Climate is a far more complicated and long term and much scarier kind of phenomenon. It is, therefore, easier to scoff at, to deny. Recent news is that countries bordering the North Pole are now interested in claiming it…it will be, quite possibly soon, a year round shipping lane.
Unfortunately, the term “Global Warming” has been over-used, and later seized, as somehow proving that the Climate Change folks are alarmist idiots. It sells well, along with stolen e-mails supposedly proving, again through highly selective anecdotal (though stolen) “evidence” that even the scientists can’t agree on the issue nor how to “sell” it to a skeptical public.
One thing is pretty certain: if the scoffers prevail, future generations – possibly even our own – are stuck with their shortsightedness, IF (as is likely) they turn out to be wrong. Even if we immediately implement every means of changing our lifestyle, we may already be too late.
I’m reminded of the story of the frog in the water: put him on a stove, and very slowly increase the temperature in his environment and he’s oblivious. Sooner or later, he’s cooked. He realized his problem a bit too late. “He” will be our kids and grandkids….
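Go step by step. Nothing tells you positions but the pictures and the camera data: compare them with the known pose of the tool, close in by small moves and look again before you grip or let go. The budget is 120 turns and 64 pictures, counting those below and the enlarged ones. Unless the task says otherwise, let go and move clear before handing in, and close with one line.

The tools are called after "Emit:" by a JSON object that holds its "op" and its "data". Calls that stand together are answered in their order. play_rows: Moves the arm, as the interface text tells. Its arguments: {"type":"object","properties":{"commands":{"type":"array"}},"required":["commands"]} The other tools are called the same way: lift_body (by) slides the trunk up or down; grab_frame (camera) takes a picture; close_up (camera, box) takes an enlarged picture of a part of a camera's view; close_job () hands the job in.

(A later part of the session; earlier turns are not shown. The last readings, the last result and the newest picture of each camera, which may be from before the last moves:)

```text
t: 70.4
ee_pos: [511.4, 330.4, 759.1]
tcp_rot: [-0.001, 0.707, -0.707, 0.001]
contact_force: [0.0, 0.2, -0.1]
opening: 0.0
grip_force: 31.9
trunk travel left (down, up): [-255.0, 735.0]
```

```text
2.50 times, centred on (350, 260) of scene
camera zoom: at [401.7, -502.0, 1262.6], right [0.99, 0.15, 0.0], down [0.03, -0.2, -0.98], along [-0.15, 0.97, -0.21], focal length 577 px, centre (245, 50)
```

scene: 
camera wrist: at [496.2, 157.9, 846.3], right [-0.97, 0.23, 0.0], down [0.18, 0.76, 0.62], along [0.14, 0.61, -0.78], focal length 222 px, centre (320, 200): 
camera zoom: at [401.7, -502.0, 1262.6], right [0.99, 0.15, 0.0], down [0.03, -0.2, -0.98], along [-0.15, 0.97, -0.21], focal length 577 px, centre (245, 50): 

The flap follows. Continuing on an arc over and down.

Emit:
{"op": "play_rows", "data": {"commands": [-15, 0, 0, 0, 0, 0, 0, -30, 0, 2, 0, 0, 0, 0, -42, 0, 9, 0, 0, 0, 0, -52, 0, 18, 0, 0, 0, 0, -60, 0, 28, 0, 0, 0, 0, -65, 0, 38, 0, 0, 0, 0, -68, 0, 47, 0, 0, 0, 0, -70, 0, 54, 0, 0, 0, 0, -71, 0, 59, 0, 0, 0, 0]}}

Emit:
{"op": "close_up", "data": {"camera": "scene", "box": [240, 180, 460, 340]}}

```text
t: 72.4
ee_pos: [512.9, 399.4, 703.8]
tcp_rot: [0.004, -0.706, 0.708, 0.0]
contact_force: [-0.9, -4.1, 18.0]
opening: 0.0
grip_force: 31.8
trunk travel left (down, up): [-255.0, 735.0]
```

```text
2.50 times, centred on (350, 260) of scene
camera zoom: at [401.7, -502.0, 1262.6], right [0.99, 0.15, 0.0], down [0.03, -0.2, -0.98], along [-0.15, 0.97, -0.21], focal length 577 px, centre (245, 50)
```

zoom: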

Perhaps a half dozen years ago, a college friend of mine, then a long-time PhD and chair of a department of the physical sciences at a major university, wrote me that climate change was going to do us in, starting with small but crucial changes in ocean current patterns due to subtle changes in water temperature. This was long before anybody had Al Gore to kick around.
I wish I would have kept my friends e-letter from back then.
I think he’ll end up being right. As will my friend who sent me the brief e-mail yesterday*.
UPDATES:
Dec. 27: Why climatologists used the tree-ring data ‘trick’, here
Dec 27: * Response on the reference to 1.5 Celsius reference above (from the source, a thoughtful senior citizen who prefers to remain anonymous.)
1 degree C = 1.8 degrees F
1 degree F = 0.56 degree C
There are many sources on the Web, and this seems to be one of the best for lay people. “Climate Math: 2 = 350 =40
In summary: 2 = 350 = 40 (means that) to avoid a global warming by more than 2 degrees Celsius we need to reduce our current atmospheric CO2 concentration from 387 [parts per million] ppm to at most 350 ppm within this century. To ensure we are on the right path, the first step has to be a reduction in greenhouse gas emissions of 40 percent by 2020. Now let’s get to work!
That and the following article note that the most climate-vulnerable nations, especially the Pacific and sub-Sahara Africa ones, are warning that the increase in world temperature must be limited to 1.5 degrees C (2.7 degrees F) instead of the developed or developing nations 2 degrees C (3.6 F) by 2020 to avoid catastrophic effects in their regions.
See “Vulnerable nations at Copenhagen summit reject 2C target.”
What Obama and Clinton brought to Copenhagen was a pitiful 4-percent reduction in greenhouse gases by 2020 or so. That’s partly because many members of Congress and their constituents are pathologically denying reality, with [MN] Cong. Bachmann being one of the worst.
See “U.S. EPA says greenhouse gases threaten human health as UN climate conference opens.”
Fortunately we also have Minnesotans like Will Steger who has launched a strong campaign to reduce atmospheric CO2 from its current 387 ppm level to 350 ppm by 2020. At public televisions preview of Ken Burns’ “The National Parks: America’s Best Idea,” he delivered a sobering lecture on ice-core research in Greenland and other polar areas that documents atmospheric CO2 changes in the last 400,000 years. The current ones are unprecedented. See Steger’s website.
Along with the economic barriers to achieving “2/1.5 = 350 = 40, we have the demographic barriers of exponential population growth, especially in many of the so-called developing nations where climate change effects are likely to be the most severe. But for various reasons those barriers are too often ignored.